Dienstag, 23. Juni 2015

Eugene Atget













French photographer. An only child of working-class parents, he was orphaned at an early age and went to sea. Determined to be an actor, he managed to study at the Conservatoire d’Art Dramatique in Paris for a year but was dismissed to finish his military service. Thereafter he acted for several seasons in the provinces but failed to distinguish himself and left the stage. An interest in painting but lack of facility led him to take up photography in the late 1880s. At this time photography was experiencing unprecedented expansion in both commercial and amateur fields. Atget entered the commercial arena. Equipped with a standard box camera on a tripod and 180×240 mm glass negatives, he gradually made some 10,000 photographs of France that describe its cultural legacy and its popular culture. He printed his negatives on ordinary albumen-silver paper and sold his prints to make a living. Despite the prevailing taste for soft-focus, painterly photography from c. 1890 to 1914, Atget remained constant in his straightforward record-making technique. It suited the notion he held of his calling, which was to make not art but documents.
By 1891 Atget had found a niche in the Parisian artistic community selling to painters photographs of animals, flowers, landscapes, monuments and urban views. In 1898 he began also to specialize in documents of Old Paris, to satisfy the popular interest in preserving the historic art and architecture of the capital. Working alone, Atget accumulated a vast stock of photographs of old houses, churches, streets, courtyards, doors, stairs, mantelpieces and other decorative motifs. He marketed these images not only to artists but also to architects, artisans, decorators, publishing houses, libraries and museums. While Atget made his name doing this work, much of his production was routine; his artistic fame came from his pursuit of this approach.
The oeuvre demonstrates this variance throughout; while Old Paris was Atget’s main theme, as he worked he occasionally made photographs that seem more picturesque, imaginative or formally inventive than others. Besides these individual, idiosyncratic pictures, Atget also made some series of related images that denote a more vivid artistic presence.
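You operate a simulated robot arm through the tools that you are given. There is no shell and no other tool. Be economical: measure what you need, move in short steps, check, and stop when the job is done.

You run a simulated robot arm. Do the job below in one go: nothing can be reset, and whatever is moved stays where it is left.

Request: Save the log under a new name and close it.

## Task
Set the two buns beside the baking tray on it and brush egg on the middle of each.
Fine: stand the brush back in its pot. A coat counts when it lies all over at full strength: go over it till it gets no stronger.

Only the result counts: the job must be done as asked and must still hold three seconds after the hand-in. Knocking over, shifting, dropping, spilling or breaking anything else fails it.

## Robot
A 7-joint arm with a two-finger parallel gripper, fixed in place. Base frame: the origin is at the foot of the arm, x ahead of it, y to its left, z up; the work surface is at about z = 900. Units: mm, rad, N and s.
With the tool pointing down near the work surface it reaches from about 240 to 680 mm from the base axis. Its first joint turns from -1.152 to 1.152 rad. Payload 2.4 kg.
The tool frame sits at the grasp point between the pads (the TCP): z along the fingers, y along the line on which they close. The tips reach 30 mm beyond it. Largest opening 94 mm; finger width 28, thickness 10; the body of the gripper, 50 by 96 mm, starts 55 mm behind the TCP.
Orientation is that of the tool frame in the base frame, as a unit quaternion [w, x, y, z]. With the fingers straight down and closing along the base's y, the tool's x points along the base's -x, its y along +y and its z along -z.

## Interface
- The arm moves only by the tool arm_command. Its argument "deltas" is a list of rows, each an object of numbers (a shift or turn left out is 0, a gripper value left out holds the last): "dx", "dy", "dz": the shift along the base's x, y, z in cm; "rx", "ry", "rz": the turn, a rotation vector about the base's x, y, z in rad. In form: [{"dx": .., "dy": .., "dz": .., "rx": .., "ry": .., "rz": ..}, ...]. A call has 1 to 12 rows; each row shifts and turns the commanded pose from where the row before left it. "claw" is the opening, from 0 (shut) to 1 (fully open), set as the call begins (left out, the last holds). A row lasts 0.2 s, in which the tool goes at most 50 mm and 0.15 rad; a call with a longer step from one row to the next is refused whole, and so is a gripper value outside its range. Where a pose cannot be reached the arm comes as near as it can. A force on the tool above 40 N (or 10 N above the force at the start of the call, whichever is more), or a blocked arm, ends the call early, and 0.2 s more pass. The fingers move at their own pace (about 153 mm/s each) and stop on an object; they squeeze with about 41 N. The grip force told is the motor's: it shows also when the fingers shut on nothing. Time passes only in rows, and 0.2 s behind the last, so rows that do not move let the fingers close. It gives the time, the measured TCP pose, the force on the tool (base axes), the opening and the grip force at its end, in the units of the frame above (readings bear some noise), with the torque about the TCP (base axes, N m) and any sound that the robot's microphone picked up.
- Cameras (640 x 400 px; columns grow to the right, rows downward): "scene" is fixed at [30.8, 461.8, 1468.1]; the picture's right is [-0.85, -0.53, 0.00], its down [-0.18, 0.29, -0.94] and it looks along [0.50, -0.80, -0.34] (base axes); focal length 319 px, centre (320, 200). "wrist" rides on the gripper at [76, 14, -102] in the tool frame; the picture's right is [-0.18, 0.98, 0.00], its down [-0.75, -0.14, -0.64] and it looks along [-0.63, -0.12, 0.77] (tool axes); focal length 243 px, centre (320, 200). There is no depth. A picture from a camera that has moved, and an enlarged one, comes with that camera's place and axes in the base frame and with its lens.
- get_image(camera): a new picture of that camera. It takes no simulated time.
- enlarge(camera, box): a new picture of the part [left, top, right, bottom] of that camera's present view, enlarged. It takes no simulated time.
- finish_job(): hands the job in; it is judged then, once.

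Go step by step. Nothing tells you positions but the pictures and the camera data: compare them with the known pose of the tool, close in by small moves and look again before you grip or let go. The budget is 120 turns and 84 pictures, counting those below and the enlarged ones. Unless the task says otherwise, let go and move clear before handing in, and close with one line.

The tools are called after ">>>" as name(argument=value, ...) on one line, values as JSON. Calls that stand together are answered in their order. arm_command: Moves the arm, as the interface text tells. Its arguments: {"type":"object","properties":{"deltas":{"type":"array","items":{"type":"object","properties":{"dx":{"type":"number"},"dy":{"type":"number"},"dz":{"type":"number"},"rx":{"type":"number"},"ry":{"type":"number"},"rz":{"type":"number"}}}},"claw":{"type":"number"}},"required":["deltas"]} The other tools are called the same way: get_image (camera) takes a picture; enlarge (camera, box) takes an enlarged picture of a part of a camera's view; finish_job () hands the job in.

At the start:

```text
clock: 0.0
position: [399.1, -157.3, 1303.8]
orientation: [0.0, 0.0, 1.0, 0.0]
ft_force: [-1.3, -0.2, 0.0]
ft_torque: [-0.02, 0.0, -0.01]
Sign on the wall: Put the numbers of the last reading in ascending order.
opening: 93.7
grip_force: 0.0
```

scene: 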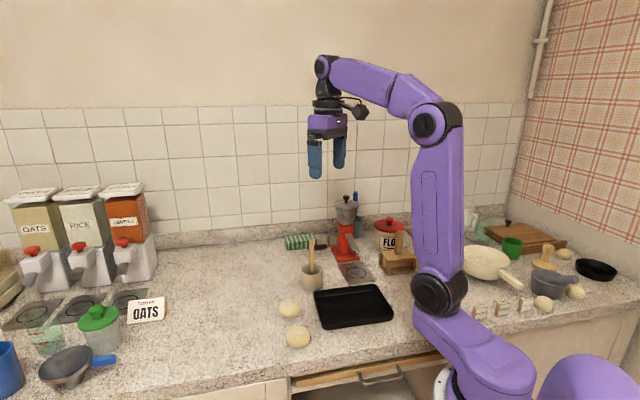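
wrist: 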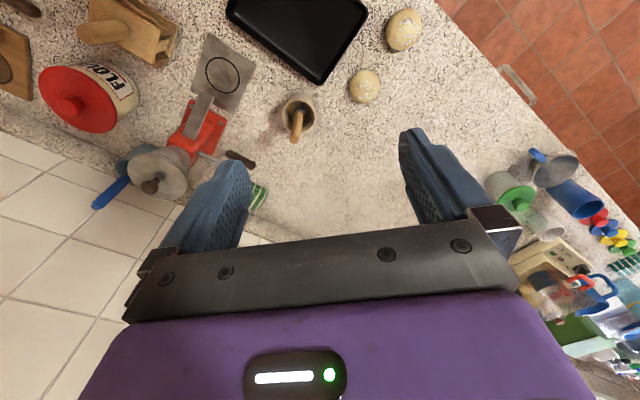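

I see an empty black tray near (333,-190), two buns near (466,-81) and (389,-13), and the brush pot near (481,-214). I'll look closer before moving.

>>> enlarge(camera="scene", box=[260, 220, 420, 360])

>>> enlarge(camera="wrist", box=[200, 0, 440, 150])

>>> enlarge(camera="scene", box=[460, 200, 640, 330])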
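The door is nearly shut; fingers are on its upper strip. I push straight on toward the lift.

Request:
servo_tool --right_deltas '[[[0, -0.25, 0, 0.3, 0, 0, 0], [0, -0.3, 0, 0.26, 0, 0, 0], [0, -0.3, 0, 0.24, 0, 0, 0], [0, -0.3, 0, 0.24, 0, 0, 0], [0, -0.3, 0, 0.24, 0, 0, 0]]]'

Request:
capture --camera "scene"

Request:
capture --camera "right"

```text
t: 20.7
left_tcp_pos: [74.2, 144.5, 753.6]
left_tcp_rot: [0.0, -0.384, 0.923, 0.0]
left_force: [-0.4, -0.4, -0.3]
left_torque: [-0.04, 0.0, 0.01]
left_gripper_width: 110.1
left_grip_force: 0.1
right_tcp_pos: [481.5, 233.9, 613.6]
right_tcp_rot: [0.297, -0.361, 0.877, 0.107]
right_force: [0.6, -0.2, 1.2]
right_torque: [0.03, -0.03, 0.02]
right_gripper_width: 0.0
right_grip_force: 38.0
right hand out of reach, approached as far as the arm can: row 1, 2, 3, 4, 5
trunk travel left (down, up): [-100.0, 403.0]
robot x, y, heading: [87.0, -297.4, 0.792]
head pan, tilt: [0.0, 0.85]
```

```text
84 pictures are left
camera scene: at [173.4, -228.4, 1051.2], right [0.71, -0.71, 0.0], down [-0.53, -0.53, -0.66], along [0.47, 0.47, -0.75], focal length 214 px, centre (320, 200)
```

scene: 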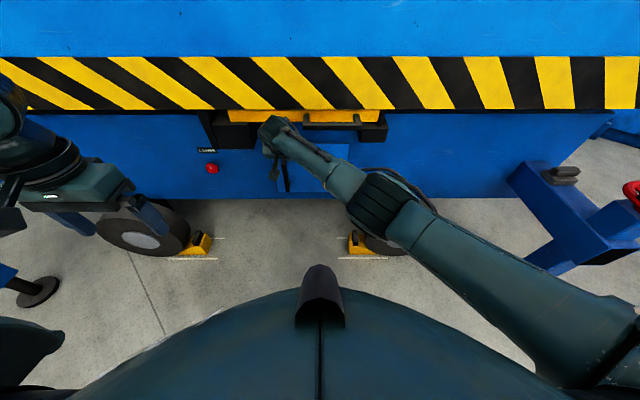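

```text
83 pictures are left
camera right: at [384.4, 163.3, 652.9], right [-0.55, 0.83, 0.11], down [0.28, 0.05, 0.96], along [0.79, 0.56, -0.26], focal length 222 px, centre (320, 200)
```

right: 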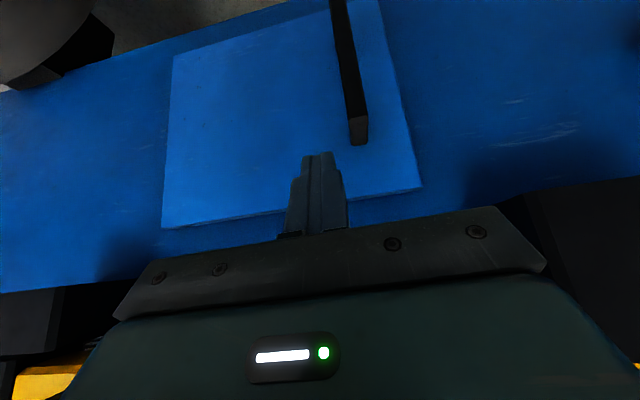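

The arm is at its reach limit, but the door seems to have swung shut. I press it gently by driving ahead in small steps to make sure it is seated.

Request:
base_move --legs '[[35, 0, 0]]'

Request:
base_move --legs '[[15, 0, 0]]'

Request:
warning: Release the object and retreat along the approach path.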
These include street scenes and the petits métiers series (1898–1900); vehicles, bars, markets, boutiques, gypsies, the quais and ‘zone’ (1910–14); prostitutes, shop displays and street circuses (1921–7); and the churches, châteaux and gardens of the Parisian environs, especially Versailles (from 1901), Saint-Cloud (from 1904) and Sceaux (1925; e.g. Parc de Sceaux, March, 8 a.m., New York, MOMA).
The tendency towards personal autonomy and free expression grew more marked as Atget’s career progressed. Around 1910 he made seven carefully composed albums that he sold to the Bibliothèque Nationale (see Nesbit), and in 1912 he broke off a continuing assignment to survey the topography of the central wards of the old city for the Bibliothèque Historique de la Ville de Paris. His pictorial production continued to fall during World War I, when he photographed hardly at all.
In 1920 Atget sold most of his negatives of Old Paris to the government; he had completed that section of his work. While he retained an interest in the same genres of subject-matter thereafter, he increasingly chose different aspects to depict. Whereas his energies had been channelled into the relatively methodical production of good, serviceable documents from 1898 to 1914, from 1922 until his death Atget more often made pictures whose usefulness as reports to architects or decorators was questionable. The metaphorical power, suggestive mood and pictorial innovation in the late work appealed rather to an audience of poets and painters such as Man Ray, Jean Cocteau, Robert Desnos (1900–45) and other Surrealists, who hailed the photographer as a ‘naive’ whose straight yet sentient attitude had analogies with their own.
In fact Atget’s art has little to do with Surrealism; it expresses his acutely intelligent assessment of what he valued through the medium of photography. The early morning light on a Parisian street, the palpable atmosphere enveloping a pool at Saint-Cloud and the disarming gesture of a mannequin reflected as if in the street on a shop-window, were as directly and unselfconsciously apprehended and with the same seriousness, humility and humanity as the door-knockers and apple trees photographed early on. If the late works reveal the artist’s own sensibility as much as the ostensible motif, it was not Atget’s idea of his function that had changed but his vision of what was worth photographing.
Atget’s best work is a poetic transformation of the ordinary by a subtle and knowing eye well served by photography’s reportorial fidelity. His transcendent, haunting works transposed photography’s function from the arena of 19th-century commercial documentation into the realm of art. This legacy, posthumously heralded as paralleling the rejection by ‘art’ photographers of Pictorialism and the return to the straight, unmanipulated approach, passed into the tradition of modern photographic history through the efforts of the American photographer Berenice Abbott, who met Atget in 1925 and who acquired his estate at his death. It is now owned by the Museum of Modern Art in New York.